### WHAT IS REQUIRED
Please write the source excerpt out a second time.

### SOURCE EXCERPT
--- start ---

Recently, I joined a new organisation, Supahands!
As my first assignment, I was supposed to assess a few front-end frameworks for one of our products. It was a challenging task for me and I learned a lot through the process.
Story - For our new product, we had four frameworks in our mind. React / Vue / Angular / Ember.
After a few days of evaluation, we came to a conclusion that ReactJS is a perfect fit.
The product's goal was pretty simple to achieve. It was a simple CRUD operations app, with a few more service-calls to retrieve some data.
We already had a running product with Ruby On Rails + PostgreSQL stack.
After inspecting our objectives, we realised that we needed to adapt to better technologies and architecture.
We were trying to achieve the following things:
- Move our business logic to independent services (AWS Lambda).
- Introduce new UI design and Template System for the application.
- Write a Client-Side application in React.
- Restructure our current database and migrate to DynamoDB.

--- end ---

### GIVEN MATERIAL
--- start ---

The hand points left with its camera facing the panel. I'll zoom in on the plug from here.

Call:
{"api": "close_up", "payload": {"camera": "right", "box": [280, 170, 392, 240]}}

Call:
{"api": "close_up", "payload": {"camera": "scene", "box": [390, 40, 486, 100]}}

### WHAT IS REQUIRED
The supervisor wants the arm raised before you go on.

--- end ---

### SOLUTION FOR THIS EXERCISE
Recently, I joined a new organisation, Supahands!
As my first assignment, I was supposed to assess a few front-end frameworks for one of our products. It was a challenging task for me and I learned a lot through the process.
Story - For our new product, we had four frameworks in our mind. React / Vue / Angular / Ember.
After a few days of evaluation, we came to a conclusion that ReactJS is a perfect fit.
The product's goal was pretty simple to achieve. It was a simple CRUD operations app, with a few more service-calls to retrieve some data.
We already had a running product with Ruby On Rails + PostgreSQL stack.
After inspecting our objectives, we realised that we needed to adapt to better technologies and architecture.
We were trying to achieve the following things:
- Move our business logic to independent services (AWS Lambda).
- Introduce new UI design and Template System for the application.
- Write a Client-Side application in React.
- Restructure our current database and migrate to DynamoDB.